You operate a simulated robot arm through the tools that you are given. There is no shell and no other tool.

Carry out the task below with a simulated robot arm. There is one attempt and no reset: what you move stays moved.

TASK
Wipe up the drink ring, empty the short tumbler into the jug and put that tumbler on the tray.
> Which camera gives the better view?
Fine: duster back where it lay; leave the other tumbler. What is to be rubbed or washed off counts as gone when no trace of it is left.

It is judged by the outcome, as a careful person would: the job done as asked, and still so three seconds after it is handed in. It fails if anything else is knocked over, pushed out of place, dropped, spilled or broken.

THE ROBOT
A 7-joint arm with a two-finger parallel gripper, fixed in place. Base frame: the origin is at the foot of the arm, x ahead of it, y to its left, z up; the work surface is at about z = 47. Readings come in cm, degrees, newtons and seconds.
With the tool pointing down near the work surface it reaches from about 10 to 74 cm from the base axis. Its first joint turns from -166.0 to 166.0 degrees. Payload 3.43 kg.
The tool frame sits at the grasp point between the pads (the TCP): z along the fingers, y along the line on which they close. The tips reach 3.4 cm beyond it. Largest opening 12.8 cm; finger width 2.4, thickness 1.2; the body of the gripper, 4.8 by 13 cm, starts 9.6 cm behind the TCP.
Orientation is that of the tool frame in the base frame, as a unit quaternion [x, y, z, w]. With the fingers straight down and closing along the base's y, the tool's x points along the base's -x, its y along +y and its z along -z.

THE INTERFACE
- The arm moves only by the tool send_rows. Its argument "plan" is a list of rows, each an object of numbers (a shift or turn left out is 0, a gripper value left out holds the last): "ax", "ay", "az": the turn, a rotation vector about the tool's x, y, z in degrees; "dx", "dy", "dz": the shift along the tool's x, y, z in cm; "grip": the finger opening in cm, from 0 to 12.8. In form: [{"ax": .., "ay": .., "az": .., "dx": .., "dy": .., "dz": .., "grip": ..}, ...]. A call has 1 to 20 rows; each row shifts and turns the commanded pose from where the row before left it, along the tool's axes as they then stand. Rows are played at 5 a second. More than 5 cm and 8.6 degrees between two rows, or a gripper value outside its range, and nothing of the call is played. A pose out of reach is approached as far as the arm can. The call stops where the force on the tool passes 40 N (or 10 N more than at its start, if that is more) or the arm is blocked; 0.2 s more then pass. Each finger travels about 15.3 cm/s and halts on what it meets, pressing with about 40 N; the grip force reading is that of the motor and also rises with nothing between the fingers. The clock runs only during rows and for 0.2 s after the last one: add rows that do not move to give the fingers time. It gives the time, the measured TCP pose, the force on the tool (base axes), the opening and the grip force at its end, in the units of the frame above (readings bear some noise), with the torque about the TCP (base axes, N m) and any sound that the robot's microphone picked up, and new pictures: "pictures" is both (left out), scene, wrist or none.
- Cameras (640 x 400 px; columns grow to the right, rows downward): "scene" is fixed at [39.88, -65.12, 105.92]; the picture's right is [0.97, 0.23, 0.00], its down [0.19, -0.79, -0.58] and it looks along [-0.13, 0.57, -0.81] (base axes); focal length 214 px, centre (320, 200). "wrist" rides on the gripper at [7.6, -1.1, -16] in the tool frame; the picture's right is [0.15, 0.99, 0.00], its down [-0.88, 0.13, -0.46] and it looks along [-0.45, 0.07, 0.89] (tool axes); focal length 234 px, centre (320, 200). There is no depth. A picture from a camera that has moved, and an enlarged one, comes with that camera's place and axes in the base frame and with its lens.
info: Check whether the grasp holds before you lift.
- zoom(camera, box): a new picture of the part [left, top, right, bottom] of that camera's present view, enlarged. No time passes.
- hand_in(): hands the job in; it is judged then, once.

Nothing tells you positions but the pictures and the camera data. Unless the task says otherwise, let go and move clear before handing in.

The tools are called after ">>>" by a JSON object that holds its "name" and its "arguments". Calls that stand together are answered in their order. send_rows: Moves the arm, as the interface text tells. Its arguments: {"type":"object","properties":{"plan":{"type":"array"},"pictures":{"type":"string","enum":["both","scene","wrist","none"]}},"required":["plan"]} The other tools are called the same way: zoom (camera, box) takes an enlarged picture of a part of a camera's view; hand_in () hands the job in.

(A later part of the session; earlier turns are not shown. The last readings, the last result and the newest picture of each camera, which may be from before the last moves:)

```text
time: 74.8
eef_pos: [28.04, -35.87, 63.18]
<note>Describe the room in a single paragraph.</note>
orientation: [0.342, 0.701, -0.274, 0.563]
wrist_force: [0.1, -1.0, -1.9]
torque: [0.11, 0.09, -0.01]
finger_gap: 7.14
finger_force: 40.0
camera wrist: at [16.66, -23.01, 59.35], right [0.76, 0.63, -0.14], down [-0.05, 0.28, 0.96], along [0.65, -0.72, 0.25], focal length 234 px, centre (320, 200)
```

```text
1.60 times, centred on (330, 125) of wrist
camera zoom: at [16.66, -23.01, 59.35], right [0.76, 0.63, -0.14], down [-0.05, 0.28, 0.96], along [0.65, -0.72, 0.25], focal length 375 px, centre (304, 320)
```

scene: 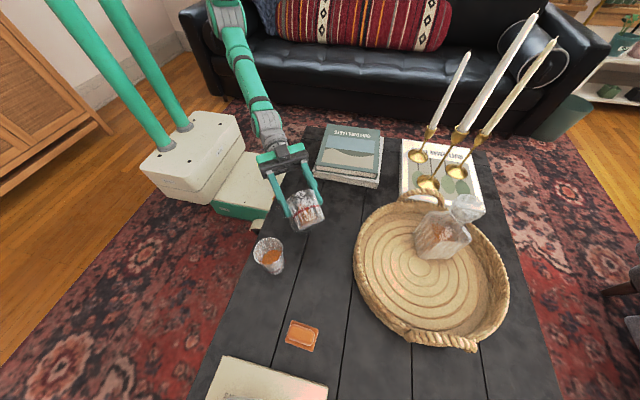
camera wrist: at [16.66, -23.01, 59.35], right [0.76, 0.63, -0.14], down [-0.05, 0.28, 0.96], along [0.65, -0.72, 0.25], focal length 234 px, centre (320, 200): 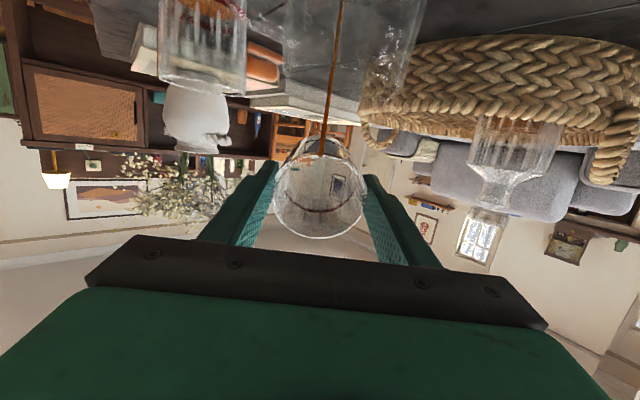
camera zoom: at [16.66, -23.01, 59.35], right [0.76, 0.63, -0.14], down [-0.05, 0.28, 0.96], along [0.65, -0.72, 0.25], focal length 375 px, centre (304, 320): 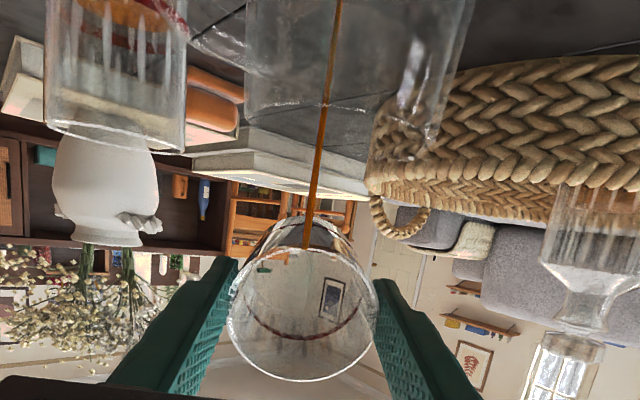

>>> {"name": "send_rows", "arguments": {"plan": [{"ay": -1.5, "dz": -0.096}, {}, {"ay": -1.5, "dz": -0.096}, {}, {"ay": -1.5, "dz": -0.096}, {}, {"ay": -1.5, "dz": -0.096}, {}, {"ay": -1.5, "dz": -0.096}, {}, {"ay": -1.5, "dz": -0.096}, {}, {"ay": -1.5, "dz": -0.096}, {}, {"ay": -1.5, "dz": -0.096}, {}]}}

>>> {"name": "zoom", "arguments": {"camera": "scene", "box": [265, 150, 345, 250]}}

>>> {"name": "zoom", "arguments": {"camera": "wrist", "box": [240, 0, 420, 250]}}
----------
> **REQUIRED WORK**: Reproduce every line of the material precisely, omitting its pictures.

> **TASK RESPONSE**:
You operate a simulated robot arm through the tools that you are given. There is no shell and no other tool.

Carry out the task below with a simulated robot arm. There is one attempt and no reset: what you move stays moved.

TASK
Wipe up the drink ring, empty the short tumbler into the jug and put that tumbler on the tray.
> Which camera gives the better view?
Fine: duster back where it lay; leave the other tumbler. What is to be rubbed or washed off counts as gone when no trace of it is left.

It is judged by the outcome, as a careful person would: the job done as asked, and still so three seconds after it is handed in. It fails if anything else is knocked over, pushed out of place, dropped, spilled or broken.

THE ROBOT
A 7-joint arm with a two-finger parallel gripper, fixed in place. Base frame: the origin is at the foot of the arm, x ahead of it, y to its left, z up; the work surface is at about z = 47. Readings come in cm, degrees, newtons and seconds.
With the tool pointing down near the work surface it reaches from about 10 to 74 cm from the base axis. Its first joint turns from -166.0 to 166.0 degrees. Payload 3.43 kg.
The tool frame sits at the grasp point between the pads (the TCP): z along the fingers, y along the line on which they close. The tips reach 3.4 cm beyond it. Largest opening 12.8 cm; finger width 2.4, thickness 1.2; the body of the gripper, 4.8 by 13 cm, starts 9.6 cm behind the TCP.
Orientation is that of the tool frame in the base frame, as a unit quaternion [x, y, z, w]. With the fingers straight down and closing along the base's y, the tool's x points along the base's -x, its y along +y and its z along -z.

THE INTERFACE
- The arm moves only by the tool send_rows. Its argument "plan" is a list of rows, each an object of numbers (a shift or turn left out is 0, a gripper value left out holds the last): "ax", "ay", "az": the turn, a rotation vector about the tool's x, y, z in degrees; "dx", "dy", "dz": the shift along the tool's x, y, z in cm; "grip": the finger opening in cm, from 0 to 12.8. In form: [{"ax": .., "ay": .., "az": .., "dx": .., "dy": .., "dz": .., "grip": ..}, ...]. A call has 1 to 20 rows; each row shifts and turns the commanded pose from where the row before left it, along the tool's axes as they then stand. Rows are played at 5 a second. More than 5 cm and 8.6 degrees between two rows, or a gripper value outside its range, and nothing of the call is played. A pose out of reach is approached as far as the arm can. The call stops where the force on the tool passes 40 N (or 10 N more than at its start, if that is more) or the arm is blocked; 0.2 s more then pass. Each finger travels about 15.3 cm/s and halts on what it meets, pressing with about 40 N; the grip force reading is that of the motor and also rises with nothing between the fingers. The clock runs only during rows and for 0.2 s after the last one: add rows that do not move to give the fingers time. It gives the time, the measured TCP pose, the force on the tool (base axes), the opening and the grip force at its end, in the units of the frame above (readings bear some noise), with the torque about the TCP (base axes, N m) and any sound that the robot's microphone picked up, and new pictures: "pictures" is both (left out), scene, wrist or none.
- Cameras (640 x 400 px; columns grow to the right, rows downward): "scene" is fixed at [39.88, -65.12, 105.92]; the picture's right is [0.97, 0.23, 0.00], its down [0.19, -0.79, -0.58] and it looks along [-0.13, 0.57, -0.81] (base axes); focal length 214 px, centre (320, 200). "wrist" rides on the gripper at [7.6, -1.1, -16] in the tool frame; the picture's right is [0.15, 0.99, 0.00], its down [-0.88, 0.13, -0.46] and it looks along [-0.45, 0.07, 0.89] (tool axes); focal length 234 px, centre (320, 200). There is no depth. A picture from a camera that has moved, and an enlarged one, comes with that camera's place and axes in the base frame and with its lens.
info: Check whether the grasp holds before you lift.
- zoom(camera, box): a new picture of the part [left, top, right, bottom] of that camera's present view, enlarged. No time passes.
- hand_in(): hands the job in; it is judged then, once.

Nothing tells you positions but the pictures and the camera data. Unless the task says otherwise, let go and move clear before handing in.

The tools are called after ">>>" by a JSON object that holds its "name" and its "arguments". Calls that stand together are answered in their order. send_rows: Moves the arm, as the interface text tells. Its arguments: {"type":"object","properties":{"plan":{"type":"array"},"pictures":{"type":"string","enum":["both","scene","wrist","none"]}},"required":["plan"]} The other tools are called the same way: zoom (camera, box) takes an enlarged picture of a part of a camera's view; hand_in () hands the job in.

(A later part of the session; earlier turns are not shown. The last readings, the last result and the newest picture of each camera, which may be from before the last moves:)

```text
time: 74.8
eef_pos: [28.04, -35.87, 63.18]
<note>Describe the room in a single paragraph.</note>
orientation: [0.342, 0.701, -0.274, 0.563]
wrist_force: [0.1, -1.0, -1.9]
torque: [0.11, 0.09, -0.01]
finger_gap: 7.14
finger_force: 40.0
camera wrist: at [16.66, -23.01, 59.35], right [0.76, 0.63, -0.14], down [-0.05, 0.28, 0.96], along [0.65, -0.72, 0.25], focal length 234 px, centre (320, 200)
```

```text
1.60 times, centred on (330, 125) of wrist
camera zoom: at [16.66, -23.01, 59.35], right [0.76, 0.63, -0.14], down [-0.05, 0.28, 0.96], along [0.65, -0.72, 0.25], focal length 375 px, centre (304, 320)
```

scene: 
camera wrist: at [16.66, -23.01, 59.35], right [0.76, 0.63, -0.14], down [-0.05, 0.28, 0.96], along [0.65, -0.72, 0.25], focal length 234 px, centre (320, 200): 
camera zoom: at [16.66, -23.01, 59.35], right [0.76, 0.63, -0.14], down [-0.05, 0.28, 0.96], along [0.65, -0.72, 0.25], focal length 375 px, centre (304, 320): 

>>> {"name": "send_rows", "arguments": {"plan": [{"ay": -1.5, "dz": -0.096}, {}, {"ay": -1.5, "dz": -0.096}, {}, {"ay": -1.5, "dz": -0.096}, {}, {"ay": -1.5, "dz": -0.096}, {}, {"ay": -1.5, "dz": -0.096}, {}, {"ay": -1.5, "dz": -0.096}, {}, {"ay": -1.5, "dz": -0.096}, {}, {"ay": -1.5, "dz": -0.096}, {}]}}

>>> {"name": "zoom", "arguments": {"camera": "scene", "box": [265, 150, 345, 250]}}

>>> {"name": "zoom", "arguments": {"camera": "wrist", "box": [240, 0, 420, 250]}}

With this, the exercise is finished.